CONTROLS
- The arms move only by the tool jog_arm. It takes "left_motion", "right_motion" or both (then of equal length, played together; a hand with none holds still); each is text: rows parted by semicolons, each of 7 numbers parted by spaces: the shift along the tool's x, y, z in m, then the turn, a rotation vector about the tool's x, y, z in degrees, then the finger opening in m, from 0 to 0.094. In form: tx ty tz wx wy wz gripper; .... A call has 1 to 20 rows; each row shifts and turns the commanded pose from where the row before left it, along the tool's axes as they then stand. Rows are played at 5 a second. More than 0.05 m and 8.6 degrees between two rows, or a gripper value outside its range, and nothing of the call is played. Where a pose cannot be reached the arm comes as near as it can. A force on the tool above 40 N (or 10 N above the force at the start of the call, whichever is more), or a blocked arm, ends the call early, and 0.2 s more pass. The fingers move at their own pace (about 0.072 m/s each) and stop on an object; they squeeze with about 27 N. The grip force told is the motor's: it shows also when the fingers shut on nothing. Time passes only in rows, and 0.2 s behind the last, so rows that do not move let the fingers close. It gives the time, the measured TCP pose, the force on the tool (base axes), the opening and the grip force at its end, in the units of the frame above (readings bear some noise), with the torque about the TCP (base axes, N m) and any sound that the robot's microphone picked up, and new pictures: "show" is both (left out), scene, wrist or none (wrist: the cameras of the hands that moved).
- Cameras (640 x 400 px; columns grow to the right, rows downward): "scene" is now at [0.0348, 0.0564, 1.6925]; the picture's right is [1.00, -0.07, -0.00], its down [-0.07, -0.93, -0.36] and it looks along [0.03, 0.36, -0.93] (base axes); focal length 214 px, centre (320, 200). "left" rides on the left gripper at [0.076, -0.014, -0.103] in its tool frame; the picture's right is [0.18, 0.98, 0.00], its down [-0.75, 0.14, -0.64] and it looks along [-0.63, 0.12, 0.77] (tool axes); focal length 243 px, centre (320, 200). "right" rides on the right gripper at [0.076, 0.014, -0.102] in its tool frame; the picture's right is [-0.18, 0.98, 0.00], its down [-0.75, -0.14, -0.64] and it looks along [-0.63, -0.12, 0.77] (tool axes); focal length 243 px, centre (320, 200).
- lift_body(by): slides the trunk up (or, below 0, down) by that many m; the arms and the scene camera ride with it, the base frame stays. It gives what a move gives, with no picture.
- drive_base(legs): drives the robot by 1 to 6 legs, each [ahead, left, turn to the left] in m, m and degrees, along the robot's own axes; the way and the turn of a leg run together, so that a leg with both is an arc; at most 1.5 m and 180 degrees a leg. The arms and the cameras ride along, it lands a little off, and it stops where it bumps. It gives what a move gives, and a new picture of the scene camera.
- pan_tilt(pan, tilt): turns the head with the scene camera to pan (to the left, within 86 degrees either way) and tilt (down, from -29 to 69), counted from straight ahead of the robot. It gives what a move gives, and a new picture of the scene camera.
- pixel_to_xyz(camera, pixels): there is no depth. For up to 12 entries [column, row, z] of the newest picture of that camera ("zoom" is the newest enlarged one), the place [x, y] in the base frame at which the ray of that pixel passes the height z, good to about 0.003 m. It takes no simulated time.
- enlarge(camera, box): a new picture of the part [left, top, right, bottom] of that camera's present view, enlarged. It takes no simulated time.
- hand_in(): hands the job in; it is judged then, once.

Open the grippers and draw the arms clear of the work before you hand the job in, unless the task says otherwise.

_AIM OF THE EXERCISE_.
Type out all of the material again, word for word.

_RESULT_.
CONTROLS
- The arms move only by the tool jog_arm. It takes "left_motion", "right_motion" or both (then of equal length, played together; a hand with none holds still); each is text: rows parted by semicolons, each of 7 numbers parted by spaces: the shift along the tool's x, y, z in m, then the turn, a rotation vector about the tool's x, y, z in degrees, then the finger opening in m, from 0 to 0.094. In form: tx ty tz wx wy wz gripper; .... A call has 1 to 20 rows; each row shifts and turns the commanded pose from where the row before left it, along the tool's axes as they then stand. Rows are played at 5 a second. More than 0.05 m and 8.6 degrees between two rows, or a gripper value outside its range, and nothing of the call is played. Where a pose cannot be reached the arm comes as near as it can. A force on the tool above 40 N (or 10 N above the force at the start of the call, whichever is more), or a blocked arm, ends the call early, and 0.2 s more pass. The fingers move at their own pace (about 0.072 m/s each) and stop on an object; they squeeze with about 27 N. The grip force told is the motor's: it shows also when the fingers shut on nothing. Time passes only in rows, and 0.2 s behind the last, so rows that do not move let the fingers close. It gives the time, the measured TCP pose, the force on the tool (base axes), the opening and the grip force at its end, in the units of the frame above (readings bear some noise), with the torque about the TCP (base axes, N m) and any sound that the robot's microphone picked up, and new pictures: "show" is both (left out), scene, wrist or none (wrist: the cameras of the hands that moved).
- Cameras (640 x 400 px; columns grow to the right, rows downward): "scene" is now at [0.0348, 0.0564, 1.6925]; the picture's right is [1.00, -0.07, -0.00], its down [-0.07, -0.93, -0.36] and it looks along [0.03, 0.36, -0.93] (base axes); focal length 214 px, centre (320, 200). "left" rides on the left gripper at [0.076, -0.014, -0.103] in its tool frame; the picture's right is [0.18, 0.98, 0.00], its down [-0.75, 0.14, -0.64] and it looks along [-0.63, 0.12, 0.77] (tool axes); focal length 243 px, centre (320, 200). "right" rides on the right gripper at [0.076, 0.014, -0.102] in its tool frame; the picture's right is [-0.18, 0.98, 0.00], its down [-0.75, -0.14, -0.64] and it looks along [-0.63, -0.12, 0.77] (tool axes); focal length 243 px, centre (320, 200).
- lift_body(by): slides the trunk up (or, below 0, down) by that many m; the arms and the scene camera ride with it, the base frame stays. It gives what a move gives, with no picture.
- drive_base(legs): drives the robot by 1 to 6 legs, each [ahead, left, turn to the left] in m, m and degrees, along the robot's own axes; the way and the turn of a leg run together, so that a leg with both is an arc; at most 1.5 m and 180 degrees a leg. The arms and the cameras ride along, it lands a little off, and it stops where it bumps. It gives what a move gives, and a new picture of the scene camera.
- pan_tilt(pan, tilt): turns the head with the scene camera to pan (to the left, within 86 degrees either way) and tilt (down, from -29 to 69), counted from straight ahead of the robot. It gives what a move gives, and a new picture of the scene camera.
- pixel_to_xyz(camera, pixels): there is no depth. For up to 12 entries [column, row, z] of the newest picture of that camera ("zoom" is the newest enlarged one), the place [x, y] in the base frame at which the ray of that pixel passes the height z, good to about 0.003 m. It takes no simulated time.
- enlarge(camera, box): a new picture of the part [left, top, right, bottom] of that camera's present view, enlarged. It takes no simulated time.
- hand_in(): hands the job in; it is judged then, once.

Open the grippers and draw the arms clear of the work before you hand the job in, unless the task says otherwise.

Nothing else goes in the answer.